In their recent book Build the Life You Want: The Art and Science of Getting Happier, co-authors Oprah Winfrey and Harvard Business School professor Arthur C. Brooks, make clear the difference between simply being optimistic versus having hope. Optimism, they say, boils down to the belief that “things will turn out all right.” Hope, on the other hand, is the “conviction that one can act to make things better in some way.”

Hope is much more powerful than optimism, Winfrey and Brooks point out, because hope involves personal agency and it gives a sense of power and motivation. Hope is an active choice. We choose to be hopeful, just as we choose to give up hope.

I felt hopeful I would be able to get the medication I needed because I took action. I didn't simply despair or blame "the system." I was very motivated to survive and stay healthy. That is precisely what I did and have done for the 18-plus years since.
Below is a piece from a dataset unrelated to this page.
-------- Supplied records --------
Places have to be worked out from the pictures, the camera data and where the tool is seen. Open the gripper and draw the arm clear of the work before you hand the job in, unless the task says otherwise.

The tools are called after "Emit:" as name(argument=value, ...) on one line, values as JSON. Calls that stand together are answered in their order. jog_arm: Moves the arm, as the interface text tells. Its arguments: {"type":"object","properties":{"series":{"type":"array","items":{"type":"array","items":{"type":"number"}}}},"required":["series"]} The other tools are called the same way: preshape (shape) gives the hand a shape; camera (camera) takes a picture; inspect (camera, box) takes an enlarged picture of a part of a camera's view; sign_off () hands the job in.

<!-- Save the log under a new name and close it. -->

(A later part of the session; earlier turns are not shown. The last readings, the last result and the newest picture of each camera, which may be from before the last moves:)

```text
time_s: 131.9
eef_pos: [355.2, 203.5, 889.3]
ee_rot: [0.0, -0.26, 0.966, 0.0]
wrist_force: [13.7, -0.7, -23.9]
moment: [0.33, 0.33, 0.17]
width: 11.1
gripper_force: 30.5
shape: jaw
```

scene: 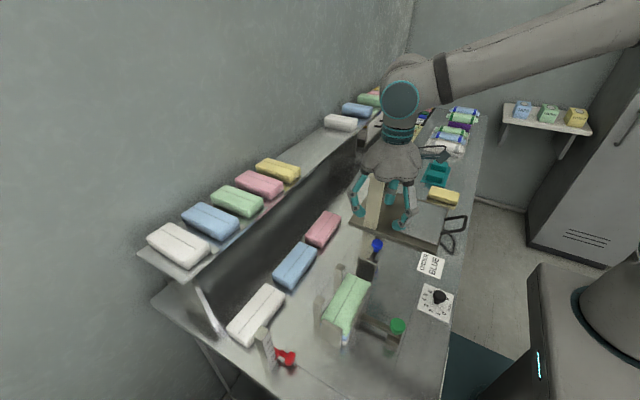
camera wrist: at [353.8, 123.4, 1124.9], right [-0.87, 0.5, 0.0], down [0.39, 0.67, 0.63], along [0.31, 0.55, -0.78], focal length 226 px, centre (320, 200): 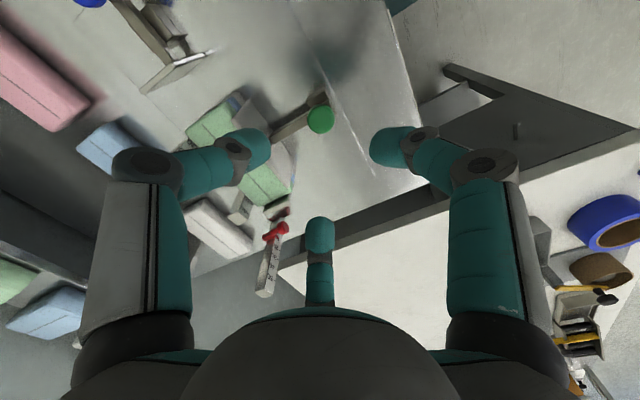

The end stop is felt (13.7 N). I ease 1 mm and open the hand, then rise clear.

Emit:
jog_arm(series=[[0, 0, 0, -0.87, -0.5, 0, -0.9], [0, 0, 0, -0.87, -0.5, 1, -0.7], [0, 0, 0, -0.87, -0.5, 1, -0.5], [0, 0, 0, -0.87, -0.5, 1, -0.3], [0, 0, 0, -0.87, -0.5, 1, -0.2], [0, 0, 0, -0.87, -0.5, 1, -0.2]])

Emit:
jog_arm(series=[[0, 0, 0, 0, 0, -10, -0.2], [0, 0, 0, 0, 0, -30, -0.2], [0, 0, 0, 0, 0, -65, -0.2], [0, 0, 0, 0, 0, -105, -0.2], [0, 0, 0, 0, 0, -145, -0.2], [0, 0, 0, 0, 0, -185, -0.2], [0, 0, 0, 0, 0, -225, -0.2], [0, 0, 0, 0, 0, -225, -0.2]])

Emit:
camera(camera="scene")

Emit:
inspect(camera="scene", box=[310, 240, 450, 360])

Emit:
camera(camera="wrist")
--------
The good news, as Brooks and Winfrey make clear, is that hope can be learned and practiced by following these three steps:

  1. Imagine a better future and detail what makes it better.
  2. Envision yourself taking action to change the situation that is troubling you.
  3. Take action and execute your vision of improvement.

The philosopher Arthur Schopenhauer called hope a “folly of the heart” because he believed it confused our understanding of what is and what we would prefer it to be. Yet even Schopenhauer acknowledged that abandoning hope leads to despair because it involves both giving up hope and fear.

Hope is so important to resilience because it serves as a foundation for the psychological fortress you need in times of turmoil. Hope provides solace and inspires you to channel your inner strength and confront adversity with determination.

“Better days are coming.” That is hope. But it only works if you act in ways that will help bring those better days about.